UCLA Can’t Seem to do Right by Burn Victim or Her Family
June 30, 2009
During my time at Pomona College, I was privileged to know two beautiful, brilliant sisters. The eldest, Naveen, was in my class, while her younger sister Sheri studied abroad and graduated with Andy’s little sister Susan. Both women were kind, funny and scarily intelligent - a credit to their family, the college, and to one another. Their potential was limitless - both women had the character and talents to be of great benefit to the human race.

Now, only one of them will get that chance. Sheri Sangji died earlier this year after a horrific and entirely preventable laboratory accident at UCLA.
On December 29, 2008 - while the campus was nearly deserted for the winter holiday - Sheri was working unsupervised to transfer a highly dangerous chemical from one container to another. The chemical in question - t-butyl lithium - bursts into flame when exposed to air. That’s what happened when the stopper came out of the container in Sheri’s hands. She was burned over 43% of her body and died 18 agonizing days later. She was 23.
At the time of the incident, several previously cited safety violations in the lab where Sheri worked remained uncorrected. Sheri was not adequately trained in safety measures for handling the chemical, nor was she trained in what to do if she caught fire. She was not wearing a protective lab coat.
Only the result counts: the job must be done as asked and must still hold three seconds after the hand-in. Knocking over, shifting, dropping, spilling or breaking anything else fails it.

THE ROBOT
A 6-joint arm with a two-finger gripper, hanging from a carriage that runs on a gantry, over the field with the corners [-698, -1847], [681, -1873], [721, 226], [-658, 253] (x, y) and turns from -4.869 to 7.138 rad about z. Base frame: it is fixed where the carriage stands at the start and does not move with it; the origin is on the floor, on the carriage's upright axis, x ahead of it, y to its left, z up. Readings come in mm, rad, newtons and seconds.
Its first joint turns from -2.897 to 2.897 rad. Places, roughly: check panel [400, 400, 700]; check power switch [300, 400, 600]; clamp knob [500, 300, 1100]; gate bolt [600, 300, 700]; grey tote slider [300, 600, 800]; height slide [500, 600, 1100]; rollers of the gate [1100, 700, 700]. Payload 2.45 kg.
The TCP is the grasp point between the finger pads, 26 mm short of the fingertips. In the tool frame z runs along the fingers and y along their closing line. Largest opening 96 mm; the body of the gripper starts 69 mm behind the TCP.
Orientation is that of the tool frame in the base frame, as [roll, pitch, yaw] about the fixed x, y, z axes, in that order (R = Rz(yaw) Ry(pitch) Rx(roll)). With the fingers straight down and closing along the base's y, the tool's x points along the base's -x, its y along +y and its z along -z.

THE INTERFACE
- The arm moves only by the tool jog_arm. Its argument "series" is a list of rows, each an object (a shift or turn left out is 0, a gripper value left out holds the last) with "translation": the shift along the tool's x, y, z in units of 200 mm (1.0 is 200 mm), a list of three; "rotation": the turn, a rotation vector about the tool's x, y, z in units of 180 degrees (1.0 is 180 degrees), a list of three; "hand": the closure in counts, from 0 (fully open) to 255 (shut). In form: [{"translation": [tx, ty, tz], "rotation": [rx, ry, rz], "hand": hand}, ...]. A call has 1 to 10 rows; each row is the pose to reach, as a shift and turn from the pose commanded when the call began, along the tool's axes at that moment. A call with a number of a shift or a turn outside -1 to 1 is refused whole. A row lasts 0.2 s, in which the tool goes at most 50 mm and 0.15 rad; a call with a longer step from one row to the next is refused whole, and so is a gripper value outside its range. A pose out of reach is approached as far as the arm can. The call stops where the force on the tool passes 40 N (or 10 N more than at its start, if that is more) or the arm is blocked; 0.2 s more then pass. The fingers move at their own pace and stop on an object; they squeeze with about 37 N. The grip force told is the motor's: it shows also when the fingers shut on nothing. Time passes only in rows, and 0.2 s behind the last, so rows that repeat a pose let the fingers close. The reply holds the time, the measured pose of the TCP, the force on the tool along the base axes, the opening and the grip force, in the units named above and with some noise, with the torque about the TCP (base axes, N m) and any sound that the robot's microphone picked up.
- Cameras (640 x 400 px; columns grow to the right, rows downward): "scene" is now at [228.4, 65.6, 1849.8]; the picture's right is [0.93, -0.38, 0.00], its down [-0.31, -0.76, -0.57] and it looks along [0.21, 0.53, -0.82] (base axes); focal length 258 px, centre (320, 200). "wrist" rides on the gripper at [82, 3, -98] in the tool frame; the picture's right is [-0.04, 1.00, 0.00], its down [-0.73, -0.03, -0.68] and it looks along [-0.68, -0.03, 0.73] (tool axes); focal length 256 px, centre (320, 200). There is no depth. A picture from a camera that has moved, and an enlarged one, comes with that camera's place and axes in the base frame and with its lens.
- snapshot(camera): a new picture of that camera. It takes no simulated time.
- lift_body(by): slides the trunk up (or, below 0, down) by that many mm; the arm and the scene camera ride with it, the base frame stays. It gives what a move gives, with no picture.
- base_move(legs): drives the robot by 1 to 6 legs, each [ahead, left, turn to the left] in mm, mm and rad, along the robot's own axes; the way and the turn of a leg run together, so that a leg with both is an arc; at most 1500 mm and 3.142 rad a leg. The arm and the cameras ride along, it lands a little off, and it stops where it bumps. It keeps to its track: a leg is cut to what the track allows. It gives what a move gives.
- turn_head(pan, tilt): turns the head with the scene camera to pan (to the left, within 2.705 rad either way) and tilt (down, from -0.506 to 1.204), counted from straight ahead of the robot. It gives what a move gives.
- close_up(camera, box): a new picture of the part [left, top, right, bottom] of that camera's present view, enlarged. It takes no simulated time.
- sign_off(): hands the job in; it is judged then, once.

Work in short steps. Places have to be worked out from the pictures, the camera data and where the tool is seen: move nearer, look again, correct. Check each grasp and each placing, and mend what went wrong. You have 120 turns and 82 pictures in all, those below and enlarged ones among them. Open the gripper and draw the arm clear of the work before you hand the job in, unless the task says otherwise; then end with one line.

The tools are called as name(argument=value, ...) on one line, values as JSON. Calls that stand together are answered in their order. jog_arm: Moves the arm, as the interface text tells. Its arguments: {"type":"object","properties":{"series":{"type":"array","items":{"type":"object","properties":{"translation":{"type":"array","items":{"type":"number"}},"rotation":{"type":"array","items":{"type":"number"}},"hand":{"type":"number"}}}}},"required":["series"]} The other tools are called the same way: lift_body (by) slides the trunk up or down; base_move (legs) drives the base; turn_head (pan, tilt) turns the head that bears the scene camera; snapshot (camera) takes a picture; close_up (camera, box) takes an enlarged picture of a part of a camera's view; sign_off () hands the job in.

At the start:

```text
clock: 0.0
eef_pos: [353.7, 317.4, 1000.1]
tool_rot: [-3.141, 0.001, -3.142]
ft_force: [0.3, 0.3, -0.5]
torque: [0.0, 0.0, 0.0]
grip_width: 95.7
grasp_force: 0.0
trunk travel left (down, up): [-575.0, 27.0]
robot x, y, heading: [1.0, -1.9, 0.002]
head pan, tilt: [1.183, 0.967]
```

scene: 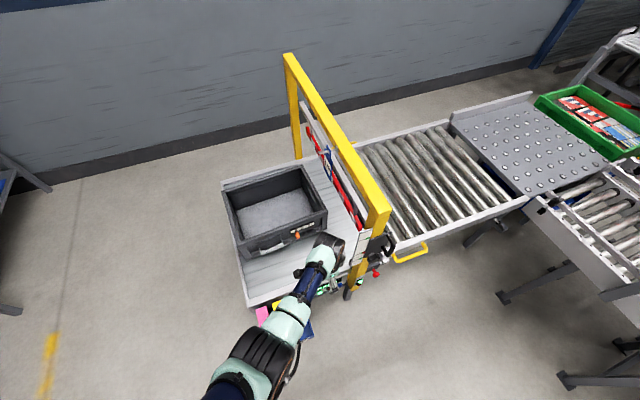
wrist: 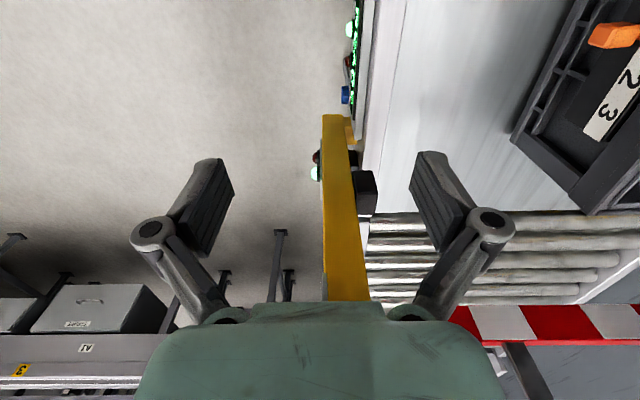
The University has since been fined $31,875 for four violations - one regulatory and three “serious” - that lead directly to Sheri’s death
It is a laughably small sum when compared with the devastating result of those violations.
Since the accident, the University has been unforthcoming, insulting and possibly even dishonest with the Sangji family and the regulatory authorities responsible for the ongoing investigation. According to the LA Times:
On the night of the fire, a deputy fire marshal had ordered [principal investigator Patrick] Harran and his researchers to stay out of the lab, which was then locked and secured with plastic crime-scene tape, records show. But the next morning, the deputy reported, he found that some 5-gallon drums of improperly stored flammable liquids were gone, and other items had been moved around.
There also was no sign of a container of highly flammable hexane that Sheri Sangji said had spilled and fueled the flash fire that engulfed her, according to a report by Los Angeles fire officials who interviewed her shortly afterward.
When UCLA fire officials interviewed Harran on Feb. 5, he said he knew nothing about the hexane. He acknowledged asking two researchers to clean up the lab and remove the drums, but said he had no ulterior motive.
“I just wanted to get all those drums out,” he said. “It was my fault. . . . And it didn’t relate to the accident, but it just looked bad.”
Then, the University had the gall to appeal the censure they received, a legal move aimed to limit their civil liability. Finally, when a public relations fiasco ensued, they backed off the appeal and issued an appalling statement:
“In our view it was not worth the distraction it was causing,” [said Kevin Reed, UCLA vice chancellor for legal affairs.] “It was in UCLA’s best interest to withdraw the appeal and move forward, as we have been trying to do since this tragic day happened.”
Reed also accused the family of sending [the regulatory body] a letter “ghost-written by plaintiffs lawyers” in an “effort to get some big judgment at the end of the rainbow here.”
Naveen, a medical student at Harvard, says that she wrote the letter, and I take her at her word. If anyone can craft a well-written and justifiably outraged appeal for justice, she can. Clearly, Mr. Reed does not have any clue who he is dealing with - as he would if he had the good sense to get to know Naveen or her family.
The bottom line is this: we don’t know the full extent of what happened to Sheri yet. We may never know everything - but UCLA at least owes the Sangji family a respectful and dignified attempt at transparency. Instead, they seek only to cover their own asses, creating still more suffering and strife for a family that has known more than enough.